Lancashire lad turned rejection into success

Born in Preston, Lancashire, in 1968, Keith Harrison left school at 16 to work on power cables as an apprentice overhead linesman. “I got the push,” he recalls, “as they didn’t think I’d pass the exams. Three weeks later, I passed them all, and somewhere in my attic is a City & Guilds Certificate, Electrical Engineering, Stage One!”

Not one to dwell on rejection, Harrison became a trainee reporter down the road at the now defunct Chorley Trader in 1985. “The office had one typewriter. We had to write stories longhand first and, if passed by the editor, you’d get a turn on the typewriter, then pass this to a pool of three women who re-typed it into the computer!”

After Chorley, he moved to the Garstang Courier for three years, joining the Staffordshire Newsletter in 1989 before his career overlapped mine for a few months when we were both Sunday Mercury reporters in Birmingham in 1992.

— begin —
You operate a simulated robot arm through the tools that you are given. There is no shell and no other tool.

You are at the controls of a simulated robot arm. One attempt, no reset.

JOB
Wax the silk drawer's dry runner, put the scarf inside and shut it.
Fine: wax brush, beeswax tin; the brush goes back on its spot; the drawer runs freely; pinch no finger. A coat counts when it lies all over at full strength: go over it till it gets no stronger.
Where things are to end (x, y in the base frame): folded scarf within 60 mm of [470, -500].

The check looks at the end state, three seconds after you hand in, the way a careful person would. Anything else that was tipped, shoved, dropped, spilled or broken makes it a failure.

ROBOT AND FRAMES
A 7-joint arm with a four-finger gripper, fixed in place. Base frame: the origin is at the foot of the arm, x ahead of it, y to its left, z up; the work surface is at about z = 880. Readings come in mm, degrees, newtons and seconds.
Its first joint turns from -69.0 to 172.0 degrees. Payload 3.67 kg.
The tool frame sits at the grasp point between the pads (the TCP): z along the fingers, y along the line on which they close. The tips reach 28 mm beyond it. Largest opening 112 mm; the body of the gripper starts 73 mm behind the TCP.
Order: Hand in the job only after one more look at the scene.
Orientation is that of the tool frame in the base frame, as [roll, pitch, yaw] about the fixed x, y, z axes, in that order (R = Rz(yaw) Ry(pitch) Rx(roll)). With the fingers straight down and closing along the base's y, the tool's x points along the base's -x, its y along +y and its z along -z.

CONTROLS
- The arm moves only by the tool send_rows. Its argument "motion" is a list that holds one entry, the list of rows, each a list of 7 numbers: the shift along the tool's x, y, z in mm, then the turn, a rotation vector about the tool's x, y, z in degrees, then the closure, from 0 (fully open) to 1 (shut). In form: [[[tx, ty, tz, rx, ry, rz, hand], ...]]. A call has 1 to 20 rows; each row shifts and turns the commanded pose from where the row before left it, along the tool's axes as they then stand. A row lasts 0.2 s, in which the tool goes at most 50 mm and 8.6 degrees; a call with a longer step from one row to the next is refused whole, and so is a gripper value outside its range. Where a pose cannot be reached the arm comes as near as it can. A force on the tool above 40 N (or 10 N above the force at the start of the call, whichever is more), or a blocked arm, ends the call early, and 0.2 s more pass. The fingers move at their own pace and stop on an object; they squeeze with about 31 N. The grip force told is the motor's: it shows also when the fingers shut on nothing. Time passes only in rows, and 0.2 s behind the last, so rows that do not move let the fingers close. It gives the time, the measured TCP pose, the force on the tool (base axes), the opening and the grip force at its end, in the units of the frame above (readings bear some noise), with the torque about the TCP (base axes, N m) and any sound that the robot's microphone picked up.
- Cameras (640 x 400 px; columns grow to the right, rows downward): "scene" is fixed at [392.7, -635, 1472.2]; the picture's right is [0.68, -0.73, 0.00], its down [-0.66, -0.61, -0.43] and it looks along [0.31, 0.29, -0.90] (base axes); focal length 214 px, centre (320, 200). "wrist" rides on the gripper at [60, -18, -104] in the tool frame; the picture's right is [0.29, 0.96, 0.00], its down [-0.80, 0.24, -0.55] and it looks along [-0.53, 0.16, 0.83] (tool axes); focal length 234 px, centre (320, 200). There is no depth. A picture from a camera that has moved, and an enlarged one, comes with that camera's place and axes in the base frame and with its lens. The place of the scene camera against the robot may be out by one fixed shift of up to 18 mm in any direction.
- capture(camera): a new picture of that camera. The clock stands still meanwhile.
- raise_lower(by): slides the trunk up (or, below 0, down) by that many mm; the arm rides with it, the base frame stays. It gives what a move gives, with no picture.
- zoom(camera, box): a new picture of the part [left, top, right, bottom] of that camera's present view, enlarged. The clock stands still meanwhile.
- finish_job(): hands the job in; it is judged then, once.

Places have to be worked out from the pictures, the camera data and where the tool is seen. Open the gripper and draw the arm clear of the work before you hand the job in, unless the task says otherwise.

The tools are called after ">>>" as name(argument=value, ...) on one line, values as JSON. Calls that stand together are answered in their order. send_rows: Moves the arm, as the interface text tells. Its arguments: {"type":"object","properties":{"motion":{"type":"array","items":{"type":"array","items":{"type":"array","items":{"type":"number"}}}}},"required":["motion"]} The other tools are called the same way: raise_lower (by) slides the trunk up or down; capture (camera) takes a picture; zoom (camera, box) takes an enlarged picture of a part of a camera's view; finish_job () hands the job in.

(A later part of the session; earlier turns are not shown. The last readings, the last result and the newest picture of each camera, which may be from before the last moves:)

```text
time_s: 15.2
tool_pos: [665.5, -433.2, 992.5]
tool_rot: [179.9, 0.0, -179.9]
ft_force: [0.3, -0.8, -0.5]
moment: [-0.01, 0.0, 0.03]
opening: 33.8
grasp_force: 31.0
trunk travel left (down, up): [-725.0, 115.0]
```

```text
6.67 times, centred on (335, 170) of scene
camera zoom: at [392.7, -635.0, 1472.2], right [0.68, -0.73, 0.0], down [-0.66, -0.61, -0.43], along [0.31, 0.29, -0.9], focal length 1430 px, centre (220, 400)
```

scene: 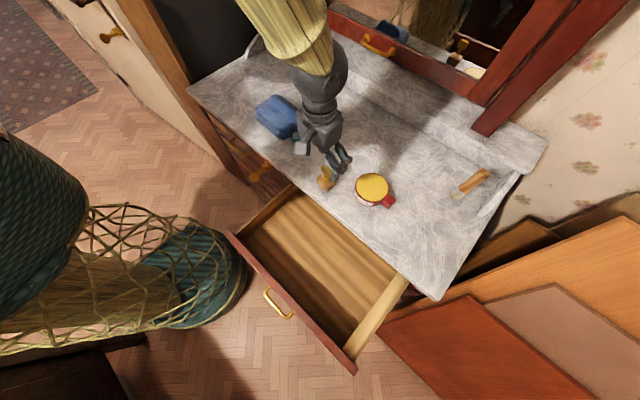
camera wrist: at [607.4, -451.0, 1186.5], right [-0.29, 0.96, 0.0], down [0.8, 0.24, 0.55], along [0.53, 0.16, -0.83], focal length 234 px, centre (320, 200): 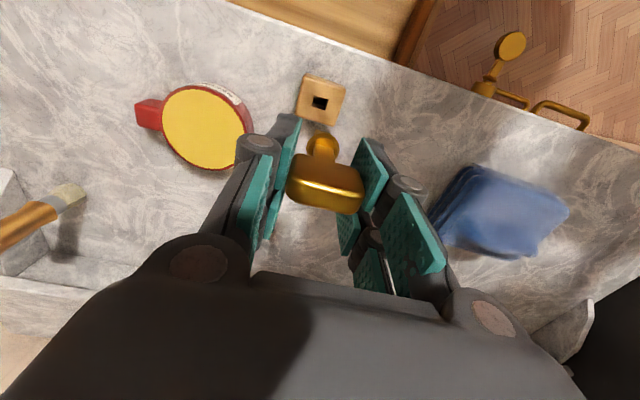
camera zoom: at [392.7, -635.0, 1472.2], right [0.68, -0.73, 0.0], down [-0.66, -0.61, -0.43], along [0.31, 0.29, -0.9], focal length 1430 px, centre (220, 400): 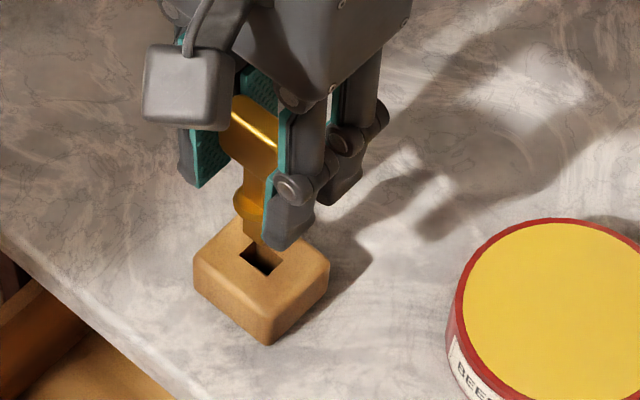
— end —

Harrison left for the Express & Star in 1993, serving as reporter, chief reporter, deputy news
editor and sub-editor, before stints at the Shropshire Star as sports editor, chief sub and assistant editor between 1998 and 2002.

He yo-yoed back to the Express & Star to build a formidable reputation as deputy editor, returning to the Shropshire Star as editor in 2011, then back as editor of the Express & Star in April 2013. He lives in Stafford and is dad to two teenagers who are both at Stafford Grammar School. He’s determinedly enthusiastic about an online future: “The editor before last never had to answer an email in his life. Now digital is a huge part of our time and resource.

“It’s a challenge, but I see it as an opportunity. We want to tell stories as quickly as possible to as many people as possible. Digital allows that more than ever before.”